Когда Глюк писал свои музыкальные драмы, в инструментальной музыке совершается глубокий перелом, смысл которого можно определить как выработку нового понимания сонатной формы и освобождения ее от сопровождающего «непрерывного баса». Сентиментально-галантный стиль, рожденный в салонах аристократии, уступает место инструментальному письму, находящемуся в самом близком родстве с народной песенной стихией. Раскрываются настежь окна музыкальных салонов. Жеманная вылощенность заменяется неуклюжим простодушием народной музыки, нарождается новый тип композитора, с более сложной психикой, при его, казалось бы, более простых средствах художественного выражения.
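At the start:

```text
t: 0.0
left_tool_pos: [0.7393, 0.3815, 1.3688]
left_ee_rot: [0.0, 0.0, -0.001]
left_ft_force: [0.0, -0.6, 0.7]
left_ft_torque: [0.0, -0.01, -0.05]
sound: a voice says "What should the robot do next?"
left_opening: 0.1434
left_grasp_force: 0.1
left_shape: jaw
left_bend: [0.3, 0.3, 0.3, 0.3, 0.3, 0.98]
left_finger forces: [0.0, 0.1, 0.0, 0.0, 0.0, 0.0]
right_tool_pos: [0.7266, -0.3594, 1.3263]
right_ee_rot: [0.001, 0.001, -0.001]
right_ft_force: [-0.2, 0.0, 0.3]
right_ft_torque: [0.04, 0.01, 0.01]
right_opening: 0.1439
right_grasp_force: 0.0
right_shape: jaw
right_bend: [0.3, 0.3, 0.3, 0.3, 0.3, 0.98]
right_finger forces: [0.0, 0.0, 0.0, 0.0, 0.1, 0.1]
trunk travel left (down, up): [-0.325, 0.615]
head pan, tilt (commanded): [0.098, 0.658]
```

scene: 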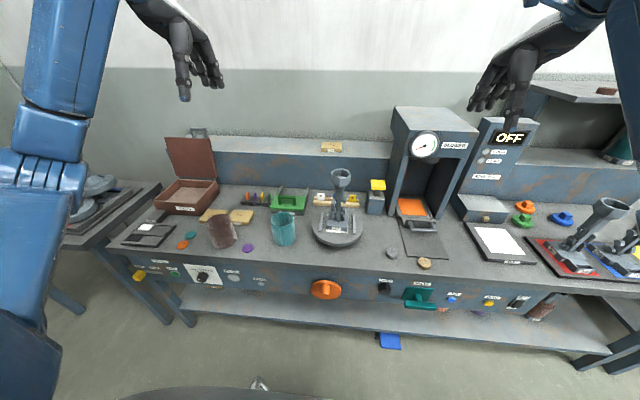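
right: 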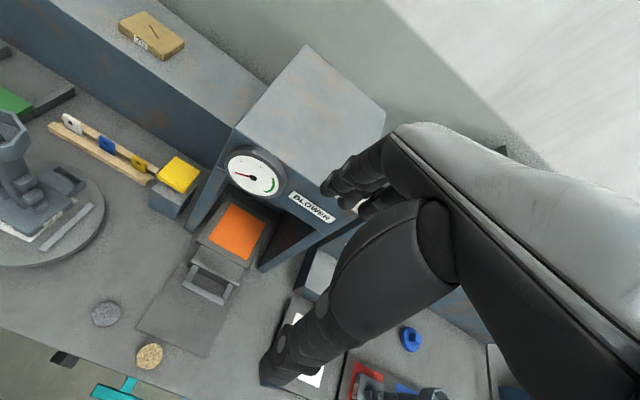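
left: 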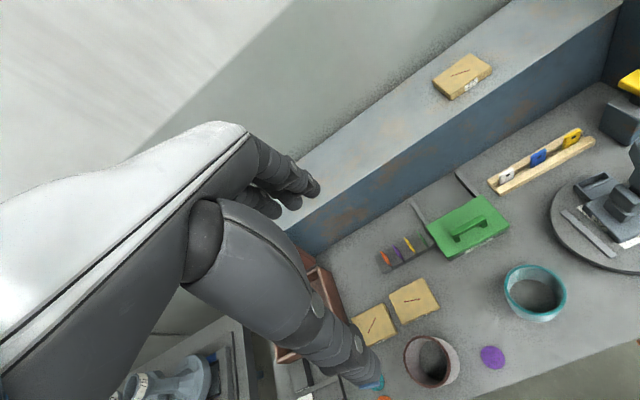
Среди плеяды композиторов, возвысившихся во второй половине XVIII века путем упрощения и упорядочения инструментальной формы, первое место принадлежит Иосифу Гайдну. Из всех классиков он сравнительно меньше всего известен неспециалистам, и процент забытых его произведений значительно больше, чем у других (не все даже его симфонии были в XIX веке изданы). Однако в конце XVIII в начале XIX века популярность Гайдна совершенно затмила известность других немецких музыкантов. Он был первым немецким композиторам, упрочившим мировое значение художественной идеологии своего класса, идеологии молодой напористой буржуазии, разрушающей старый феодальный мир. Гайдн, с его стремлением к точности и ясности стиля с его близостью к народной песне, больше всего отвечал потребностям нового слушателя, и симфонии его сделались любимой оркестровой музыкой французской революции. Вместе с тем симфонии Гайдна очень ценила и австрийская аристократия и придворная публика от Лондона до Петербурга, вкусы которых к этому времени под влиянием глубоких социальных причин стали видоизменяться, в значительной степени под влиянием наступающей молодой буржуазной культуры. Ведь исполняла же Мария-Антуанетта с увлечением роль Сусанны в «Свадьбе Фигаро» Бомарше. Популярность Гайдна в Европе конца XVIII века была необычайна. Ни Бах, которого знал небольшой кружок его поклонников, ни Гендель, нашедший себе новую родину в Англии, не могли сравниться с Гайдном в этом отношении.